A G20 declaration on Wednesday said “we will play our part fully in implementing” last year’s Glasgow Climate Pact, under which countries pledged to limit the rise in global temperatures to 1.5C above pre-industrial times.

“We resolve to pursue efforts to limit the temperature increase to 1.5°C. This will require meaningful and effective actions and commitment by all countries,” the leaders said in a declaration at the end of their Bali summit.

Delegates in Egypt have been watching the G20 summit closely for signs rich nations are willing to make new commitments on climate change, even as their focus is distracted by other crises like Russia’s war on Ukraine and rampant inflation.

“We welcome this declaration, but it means all G20 countries must raise the ambition of their 2030 targets by this year or next, to ensure the climate doesn’t overshoot the 1.5 degree temperature target,” said Ghana delegate Henry Kokofu, who also represents the Climate Vulnerable Forum.

“The COP27 outcome must reflect a far stronger sense of urgency and obligation from the major emitters,” he said.

“As things stand, the Glasgow Climate Pact is broken, but the G20 have the opportunity to fix it.”

US Special Climate Envoy John Kerry had said on Saturday that a few countries in Egypt were resisting mention of the 1.5 degrees goal in the official text of the COP27 summit, and President Joe Biden had urged countries last week not to let near-term crises trigger a backslide in ambition.

COP27: Talks on carbon market rules off to slow start

Scientists say keeping average global temperature rise to 1.5C is needed to avert the worst effects of climate change.

An EU official said the G20 wording could increase the chances that negotiators in Egypt would also lock in the 1.5C target.

“But there are nearly 200 countries, and it’s only safe when 1.5 is anchored in the cover decision,” the official said, referring to what will form the core political deal from the summit.

Delegates at COP27 were also looking forward to a speech by Brazilian President-elect Luiz Inacio Lula da Silva, who has buoyed hopes for a strong deal at the summit by vowing to reengage the huge rainforest nation with international efforts to fight climate change.

Lula won the presidential election last month against right-wing President Jair Bolsonaro, who presided over mounting destruction of the Amazon rainforest and refused to hold the 2019 climate summit originally planned for Brazil.

This week’s talks in Bali also led to an agreement between the world’s top two biggest greenhouse gas emitters, the United States and China, to resume climate cooperation after a hiatus triggered by diplomatic tensions over Taiwan.

And a coalition of countries also announced at G20 it would mobilise $20 billion of public and private finance to help Indonesia shut coal power plants, following a similar deal last year for South Africa.

Missed opportunity

The G20 declaration recognised the need to phase down use of unabated coal and phase out “inefficient” fossil fuel subsidies.

It also said industrialised countries should make progress on climate finance - essentially restating goals made at previous summit.

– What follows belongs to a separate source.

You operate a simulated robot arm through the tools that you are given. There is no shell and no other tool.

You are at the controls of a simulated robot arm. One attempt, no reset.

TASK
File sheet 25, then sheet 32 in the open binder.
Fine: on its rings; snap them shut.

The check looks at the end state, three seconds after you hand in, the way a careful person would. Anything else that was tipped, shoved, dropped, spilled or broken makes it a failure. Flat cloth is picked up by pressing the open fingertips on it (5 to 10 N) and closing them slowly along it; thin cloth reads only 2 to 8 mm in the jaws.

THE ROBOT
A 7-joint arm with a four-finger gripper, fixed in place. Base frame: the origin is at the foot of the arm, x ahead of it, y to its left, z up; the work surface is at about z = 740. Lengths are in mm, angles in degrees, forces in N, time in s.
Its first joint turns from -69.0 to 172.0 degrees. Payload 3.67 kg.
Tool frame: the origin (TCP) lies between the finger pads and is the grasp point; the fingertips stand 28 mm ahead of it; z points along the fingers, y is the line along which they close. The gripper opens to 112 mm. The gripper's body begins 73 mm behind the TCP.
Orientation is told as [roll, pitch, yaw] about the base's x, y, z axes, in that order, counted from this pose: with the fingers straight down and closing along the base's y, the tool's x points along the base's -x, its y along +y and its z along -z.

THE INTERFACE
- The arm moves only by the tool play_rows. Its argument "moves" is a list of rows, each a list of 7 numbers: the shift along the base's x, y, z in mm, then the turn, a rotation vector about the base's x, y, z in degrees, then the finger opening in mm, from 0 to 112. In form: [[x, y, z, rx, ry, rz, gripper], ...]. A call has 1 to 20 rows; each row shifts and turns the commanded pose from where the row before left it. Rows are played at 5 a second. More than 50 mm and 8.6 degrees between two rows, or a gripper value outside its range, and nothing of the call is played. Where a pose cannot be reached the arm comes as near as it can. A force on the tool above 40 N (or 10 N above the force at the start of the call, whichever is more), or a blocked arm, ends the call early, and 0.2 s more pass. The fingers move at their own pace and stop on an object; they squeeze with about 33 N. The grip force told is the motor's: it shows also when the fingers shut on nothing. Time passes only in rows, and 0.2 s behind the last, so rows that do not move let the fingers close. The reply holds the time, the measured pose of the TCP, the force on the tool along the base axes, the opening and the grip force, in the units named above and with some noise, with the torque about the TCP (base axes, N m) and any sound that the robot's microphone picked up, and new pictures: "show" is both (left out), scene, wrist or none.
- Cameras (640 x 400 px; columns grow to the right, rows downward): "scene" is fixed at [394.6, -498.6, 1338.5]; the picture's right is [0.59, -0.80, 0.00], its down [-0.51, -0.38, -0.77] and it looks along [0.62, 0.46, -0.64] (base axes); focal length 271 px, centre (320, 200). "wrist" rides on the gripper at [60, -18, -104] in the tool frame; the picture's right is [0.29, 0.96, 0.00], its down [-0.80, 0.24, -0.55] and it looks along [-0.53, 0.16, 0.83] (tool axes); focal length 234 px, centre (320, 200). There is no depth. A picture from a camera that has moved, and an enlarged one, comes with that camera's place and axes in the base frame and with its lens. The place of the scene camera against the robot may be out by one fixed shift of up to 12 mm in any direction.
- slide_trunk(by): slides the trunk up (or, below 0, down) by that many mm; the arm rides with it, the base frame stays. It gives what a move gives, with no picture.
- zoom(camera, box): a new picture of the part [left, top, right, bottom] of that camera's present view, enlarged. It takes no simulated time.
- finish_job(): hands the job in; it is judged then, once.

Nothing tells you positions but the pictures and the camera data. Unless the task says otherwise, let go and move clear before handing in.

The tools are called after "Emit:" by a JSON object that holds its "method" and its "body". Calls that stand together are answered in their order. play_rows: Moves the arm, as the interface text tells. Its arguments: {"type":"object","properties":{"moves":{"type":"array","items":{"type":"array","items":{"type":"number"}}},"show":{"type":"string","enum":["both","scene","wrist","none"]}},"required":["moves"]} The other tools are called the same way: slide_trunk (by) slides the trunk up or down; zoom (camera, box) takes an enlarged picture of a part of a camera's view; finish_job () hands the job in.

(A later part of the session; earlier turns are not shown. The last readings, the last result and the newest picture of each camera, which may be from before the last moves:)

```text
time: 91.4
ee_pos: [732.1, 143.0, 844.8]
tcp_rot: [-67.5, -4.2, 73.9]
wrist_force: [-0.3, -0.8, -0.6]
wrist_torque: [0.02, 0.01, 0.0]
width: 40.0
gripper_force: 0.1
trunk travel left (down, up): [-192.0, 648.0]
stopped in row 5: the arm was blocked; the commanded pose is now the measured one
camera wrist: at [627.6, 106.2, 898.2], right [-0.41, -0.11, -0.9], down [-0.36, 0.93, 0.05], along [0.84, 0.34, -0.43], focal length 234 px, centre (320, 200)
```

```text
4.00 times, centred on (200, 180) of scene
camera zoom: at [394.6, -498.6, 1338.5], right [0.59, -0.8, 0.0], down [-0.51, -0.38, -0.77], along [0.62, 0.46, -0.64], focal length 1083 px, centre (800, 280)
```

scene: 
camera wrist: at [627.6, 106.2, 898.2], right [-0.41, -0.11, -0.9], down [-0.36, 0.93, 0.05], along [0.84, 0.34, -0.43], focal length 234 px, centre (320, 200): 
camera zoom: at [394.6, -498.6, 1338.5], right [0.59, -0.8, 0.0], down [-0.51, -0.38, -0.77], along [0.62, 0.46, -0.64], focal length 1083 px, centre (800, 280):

India, the world’s second-biggest buyer of coal, has said during the COP27 talks that it wants countries to agree to phase down all fossil fuels, rather than the narrower deal to phase down just coal that was agreed at COP26 last year.

That proposal would benefit India, which has relatively small oil and gas reserves, by reducing the focus on its coal use, but has also drawn support from the European Union, which views the idea as a step up in ambition.

But it is a sore point for African and Middle Eastern countries keen to develop their oil and natural gas resources.

Saudi Arabia has said it wants to avoid a deal that would “demonize” oil and gas.

Avinash Persaud, special envoy on climate finance to Prime Minister Mia Motley of Barbados, meanwhile, told Reuters the G20 declaration missed the mark on finance.

“Unfunded ambition gets us nowhere fast,” Persaud said, adding he wanted G20 countries to unlock more lending from multilateral development banks they control to help climate-vulnerable countries.

“They have missed the opportunity to deliver on that today, and we are running out of time.”